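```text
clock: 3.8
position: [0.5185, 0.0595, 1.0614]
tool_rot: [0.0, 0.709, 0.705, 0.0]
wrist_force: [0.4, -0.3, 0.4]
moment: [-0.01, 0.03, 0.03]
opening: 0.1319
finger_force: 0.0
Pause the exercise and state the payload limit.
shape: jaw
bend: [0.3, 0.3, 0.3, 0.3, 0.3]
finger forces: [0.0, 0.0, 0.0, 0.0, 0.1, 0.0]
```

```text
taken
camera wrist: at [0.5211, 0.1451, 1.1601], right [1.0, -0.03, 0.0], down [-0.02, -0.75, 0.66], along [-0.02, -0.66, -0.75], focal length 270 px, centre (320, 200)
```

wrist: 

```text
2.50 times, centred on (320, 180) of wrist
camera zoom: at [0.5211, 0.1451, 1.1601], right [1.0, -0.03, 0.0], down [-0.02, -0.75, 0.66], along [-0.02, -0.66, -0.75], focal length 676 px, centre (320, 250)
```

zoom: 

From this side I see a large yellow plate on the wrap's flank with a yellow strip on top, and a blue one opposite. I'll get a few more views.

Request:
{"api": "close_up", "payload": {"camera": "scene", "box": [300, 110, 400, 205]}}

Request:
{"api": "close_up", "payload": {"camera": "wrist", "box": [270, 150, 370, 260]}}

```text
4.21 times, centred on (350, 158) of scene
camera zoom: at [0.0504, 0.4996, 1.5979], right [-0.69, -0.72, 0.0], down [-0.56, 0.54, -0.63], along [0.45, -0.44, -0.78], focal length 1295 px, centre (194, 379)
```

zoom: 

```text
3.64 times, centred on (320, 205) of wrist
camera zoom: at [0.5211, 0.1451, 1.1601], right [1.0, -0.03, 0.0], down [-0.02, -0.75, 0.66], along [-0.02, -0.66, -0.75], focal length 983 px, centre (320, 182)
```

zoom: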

======

Return each line of the data exactly as written above.

FINISHED ANSWER:
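```text
clock: 3.8
position: [0.5185, 0.0595, 1.0614]
tool_rot: [0.0, 0.709, 0.705, 0.0]
wrist_force: [0.4, -0.3, 0.4]
moment: [-0.01, 0.03, 0.03]
opening: 0.1319
finger_force: 0.0
Pause the exercise and state the payload limit.
shape: jaw
bend: [0.3, 0.3, 0.3, 0.3, 0.3]
finger forces: [0.0, 0.0, 0.0, 0.0, 0.1, 0.0]
```

```text
taken
camera wrist: at [0.5211, 0.1451, 1.1601], right [1.0, -0.03, 0.0], down [-0.02, -0.75, 0.66], along [-0.02, -0.66, -0.75], focal length 270 px, centre (320, 200)
```

wrist: 

```text
2.50 times, centred on (320, 180) of wrist
camera zoom: at [0.5211, 0.1451, 1.1601], right [1.0, -0.03, 0.0], down [-0.02, -0.75, 0.66], along [-0.02, -0.66, -0.75], focal length 676 px, centre (320, 250)
```

zoom: 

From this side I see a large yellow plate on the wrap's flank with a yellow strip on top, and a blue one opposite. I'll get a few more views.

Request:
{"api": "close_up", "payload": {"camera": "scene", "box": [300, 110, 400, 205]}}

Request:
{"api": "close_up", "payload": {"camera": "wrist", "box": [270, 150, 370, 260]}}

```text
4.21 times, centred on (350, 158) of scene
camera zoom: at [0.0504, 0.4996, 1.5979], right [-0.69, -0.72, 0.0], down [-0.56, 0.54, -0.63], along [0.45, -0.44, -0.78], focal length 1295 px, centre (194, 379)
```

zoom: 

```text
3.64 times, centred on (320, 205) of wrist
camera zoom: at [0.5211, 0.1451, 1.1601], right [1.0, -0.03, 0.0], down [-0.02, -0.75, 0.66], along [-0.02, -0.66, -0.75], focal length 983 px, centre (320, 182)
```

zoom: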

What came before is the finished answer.